— BEGIN Provided passage —

Preventing Saddle Sores
Saddle sores are painful, but they don't have to be a part of your biking life. While it's true that many new or infrequent riders will experience them, even the more experienced rider can have saddle sores, particularly if you neglect your hygiene or equipment.
The first rule of thumb is to find a high quality saddle that fits you. My wife found out the hard way as she rode on a man's saddle once, that it's not a pleasant experience. Your saddle should keep your body stable, and yet absorb your weight. Be aware of overly soft or wide saddles, they can cause chafing.
Once you've found a good saddle, you need to make sure it's placed properly on your bike. It shouldn't be too high or too low or angled incorrectly. All of these things can cause saddle sores.
What you wear will also influence saddle sores. Your shorts should be dry and clean. I also advise that you don't wear underwear while riding, as it can rub you the wrong way. The shorts with the natural chamois liner will help with air circulation.

— END Provided passage —
— BEGIN Data section —

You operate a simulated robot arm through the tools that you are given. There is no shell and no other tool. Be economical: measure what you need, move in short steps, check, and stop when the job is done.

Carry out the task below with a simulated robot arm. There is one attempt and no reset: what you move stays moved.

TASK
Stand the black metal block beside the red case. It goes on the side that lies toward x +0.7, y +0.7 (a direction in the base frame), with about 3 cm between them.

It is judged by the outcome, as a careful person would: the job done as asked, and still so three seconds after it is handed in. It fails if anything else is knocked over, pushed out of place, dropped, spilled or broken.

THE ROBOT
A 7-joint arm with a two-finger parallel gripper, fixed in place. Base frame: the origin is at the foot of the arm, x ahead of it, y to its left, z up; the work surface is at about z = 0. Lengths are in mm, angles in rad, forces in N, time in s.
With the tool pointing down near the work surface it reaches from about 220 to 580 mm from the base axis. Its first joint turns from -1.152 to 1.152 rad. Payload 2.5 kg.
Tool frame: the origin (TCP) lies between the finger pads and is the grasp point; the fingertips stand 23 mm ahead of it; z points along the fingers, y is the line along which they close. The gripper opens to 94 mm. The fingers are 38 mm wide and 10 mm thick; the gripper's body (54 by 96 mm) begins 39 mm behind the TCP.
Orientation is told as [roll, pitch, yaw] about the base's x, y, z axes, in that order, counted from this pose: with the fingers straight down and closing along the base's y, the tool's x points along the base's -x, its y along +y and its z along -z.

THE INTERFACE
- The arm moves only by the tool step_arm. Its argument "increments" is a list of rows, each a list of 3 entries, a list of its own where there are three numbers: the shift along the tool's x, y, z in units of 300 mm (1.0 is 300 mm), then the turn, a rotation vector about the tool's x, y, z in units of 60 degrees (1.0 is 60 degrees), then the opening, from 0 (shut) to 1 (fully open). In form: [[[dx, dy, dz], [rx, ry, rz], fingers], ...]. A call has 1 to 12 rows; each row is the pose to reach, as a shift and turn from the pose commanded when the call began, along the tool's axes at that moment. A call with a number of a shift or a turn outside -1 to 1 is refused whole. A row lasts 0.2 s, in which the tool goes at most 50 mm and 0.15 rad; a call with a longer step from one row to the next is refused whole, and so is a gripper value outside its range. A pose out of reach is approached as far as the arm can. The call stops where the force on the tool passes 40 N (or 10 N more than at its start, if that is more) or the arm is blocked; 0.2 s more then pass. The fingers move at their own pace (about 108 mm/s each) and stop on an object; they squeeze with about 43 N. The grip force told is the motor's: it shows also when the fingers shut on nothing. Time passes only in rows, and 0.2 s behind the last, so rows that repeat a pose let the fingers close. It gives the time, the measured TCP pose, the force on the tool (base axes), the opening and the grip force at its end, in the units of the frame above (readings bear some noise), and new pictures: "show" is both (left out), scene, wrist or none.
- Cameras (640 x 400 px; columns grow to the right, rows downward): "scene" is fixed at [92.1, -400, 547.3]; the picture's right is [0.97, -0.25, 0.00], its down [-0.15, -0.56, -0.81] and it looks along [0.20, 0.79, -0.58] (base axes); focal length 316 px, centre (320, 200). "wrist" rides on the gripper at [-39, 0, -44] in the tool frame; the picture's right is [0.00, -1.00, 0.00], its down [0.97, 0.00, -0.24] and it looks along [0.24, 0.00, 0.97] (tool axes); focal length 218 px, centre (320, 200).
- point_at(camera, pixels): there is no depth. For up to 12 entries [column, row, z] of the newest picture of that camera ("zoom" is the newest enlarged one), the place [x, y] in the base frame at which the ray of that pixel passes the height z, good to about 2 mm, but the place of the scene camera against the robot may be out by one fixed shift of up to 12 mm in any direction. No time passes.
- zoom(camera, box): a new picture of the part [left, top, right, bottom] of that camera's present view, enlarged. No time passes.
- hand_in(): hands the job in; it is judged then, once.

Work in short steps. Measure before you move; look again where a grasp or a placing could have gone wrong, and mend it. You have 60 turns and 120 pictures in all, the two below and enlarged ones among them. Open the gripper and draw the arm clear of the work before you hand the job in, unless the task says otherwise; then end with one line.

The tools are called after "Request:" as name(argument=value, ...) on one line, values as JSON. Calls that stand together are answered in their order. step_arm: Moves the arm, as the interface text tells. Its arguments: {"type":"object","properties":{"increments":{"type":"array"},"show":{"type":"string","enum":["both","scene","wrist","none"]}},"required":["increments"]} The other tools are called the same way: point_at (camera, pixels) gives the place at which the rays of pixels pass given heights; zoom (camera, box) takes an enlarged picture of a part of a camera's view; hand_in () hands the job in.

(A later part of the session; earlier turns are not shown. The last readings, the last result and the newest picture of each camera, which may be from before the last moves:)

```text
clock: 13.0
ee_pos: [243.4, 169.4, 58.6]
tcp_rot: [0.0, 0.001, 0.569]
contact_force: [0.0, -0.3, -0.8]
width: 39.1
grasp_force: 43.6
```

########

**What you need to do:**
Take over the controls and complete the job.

— END Data section —

**What you need to do:**
a: Transcribe the provided passage beginning at "The first rule". Stop after "with air circulation.".
b: Write the next part of the provided passage, the one that starts with "Preventing Saddle Sores".

**Written answers:**
a:
The first rule of thumb is to find a high quality saddle that fits you. My wife found out the hard way as she rode on a man's saddle once, that it's not a pleasant experience. Your saddle should keep your body stable, and yet absorb your weight. Be aware of overly soft or wide saddles, they can cause chafing.
Once you've found a good saddle, you need to make sure it's placed properly on your bike. It shouldn't be too high or too low or angled incorrectly. All of these things can cause saddle sores.
What you wear will also influence saddle sores. Your shorts should be dry and clean. I also advise that you don't wear underwear while riding, as it can rub you the wrong way. The shorts with the natural chamois liner will help with air circulation.

b:
You should always wash your shorts after every ride. You can even dry your shorts in the sun, because the ultraviolet radiation will help kill bacteria. This is but another good reason to have more than one pair of shorts.
As for riding technique, try riding out of the saddle over any rough spots, like railroad tracks, etc. And stand up to ride a few minutes out of every hour you spend riding to allow for better air circulation.
If you get a saddle sore, the best thing for it is good hygiene. Wash it with an antibacterial soap, and wear clean underwear. Also make sure you keep you crotch dry and free of salves, failing to do this can actually cause the bacteria to stay alive.